I think the tradition of incorporating theory into your economic thinking and confronting it with data—that is still very much alive. It might be in the study of wage inequality, or labor supply responses to taxes, or whatever. And the idea that people respond rationally to incentives is also still central. Nothing has invalidated that—on the contrary.
So, I think the underlying ideas of the Chicago School are still very powerful. The basis of the rocket is still intact. It is what I see as the booster stage—the rational-expectation hypothesis and the vulgar versions of the efficient-markets hypothesis that have run into trouble. They have taken a beating—no doubt about that. I think that what happened is that people got too far away from the data, and confronting ideas with data. That part of the Chicago tradition was neglected, and it was a strong part of the tradition.
When Bob Lucas was writing that the Great Depression was people taking extended vacations—refusing to take available jobs at low wages—there was another Chicago economist, Albert Rees, who was writing in the Chicago Journal saying, No, wait a minute. There is a lot of evidence that this is not true.
Milton Friedman—he was a macro theorist, but he was less driven by theory and by the desire to construct a single overarching theory than by attempting to answer empirical questions. Again, if you read his empirical books they are full of empirical data. That side of his legacy was neglected, I think.

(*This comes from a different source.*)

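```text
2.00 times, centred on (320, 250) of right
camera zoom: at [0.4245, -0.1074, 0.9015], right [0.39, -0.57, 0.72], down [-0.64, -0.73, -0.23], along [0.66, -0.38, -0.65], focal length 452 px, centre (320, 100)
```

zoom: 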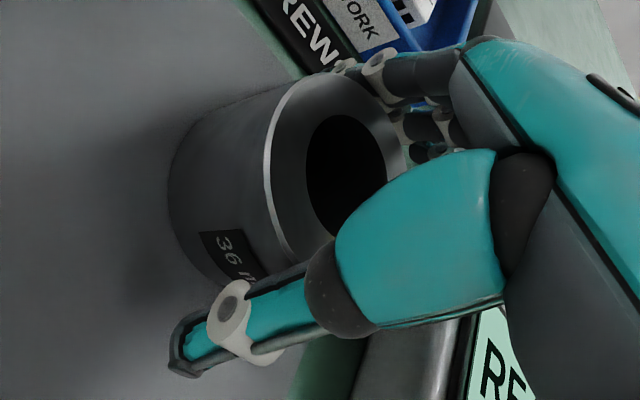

When Friedman died, a couple of years ago, we had a symposium for the alumni devoted to the Friedman legacy. I was talking about the permanent income hypothesis; Lucas was talking about rational expectations. We have some bright alums. One woman got up and said, “Look at the evidence on 401k plans and how people misuse them, or don’t use them. Are you really saying that people look ahead and plan ahead rationally?” And Lucas said, “Yes, that’s what the theory of rational expectations says, and that’s part of Friedman’s legacy.” I said, “No, it isn’t. He was much more empirically minded than that.” People took one part of his legacy and forgot the rest. They moved too far away from the data.